Collected data
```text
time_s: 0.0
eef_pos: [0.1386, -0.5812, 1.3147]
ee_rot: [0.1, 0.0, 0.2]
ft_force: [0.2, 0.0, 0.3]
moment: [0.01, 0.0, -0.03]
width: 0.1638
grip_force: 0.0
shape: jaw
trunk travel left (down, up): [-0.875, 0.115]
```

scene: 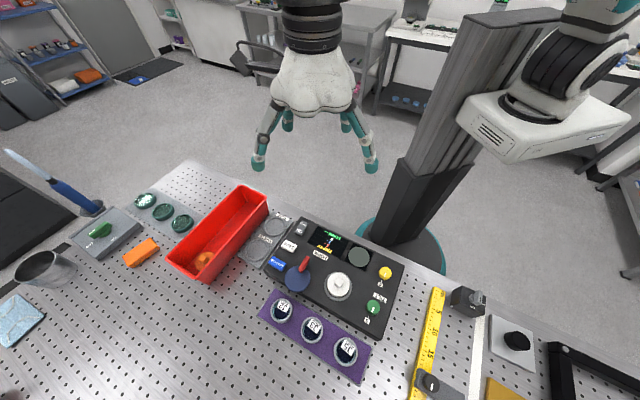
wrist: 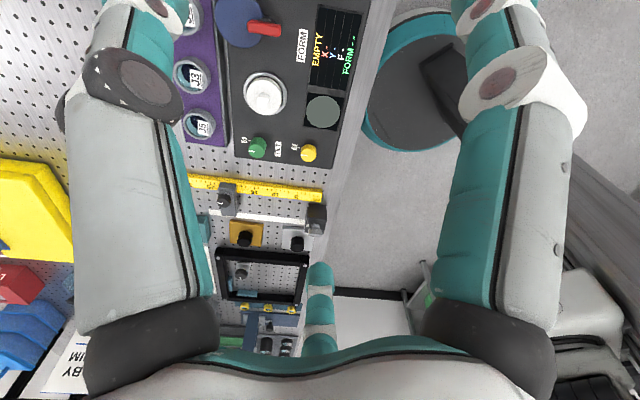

What the task requires
Omit every picture, then repeat the remaining data exactly as it appears above.

Result
```text
time_s: 0.0
eef_pos: [0.1386, -0.5812, 1.3147]
ee_rot: [0.1, 0.0, 0.2]
ft_force: [0.2, 0.0, 0.3]
moment: [0.01, 0.0, -0.03]
width: 0.1638
grip_force: 0.0
shape: jaw
trunk travel left (down, up): [-0.875, 0.115]
```

scene: 
wrist: 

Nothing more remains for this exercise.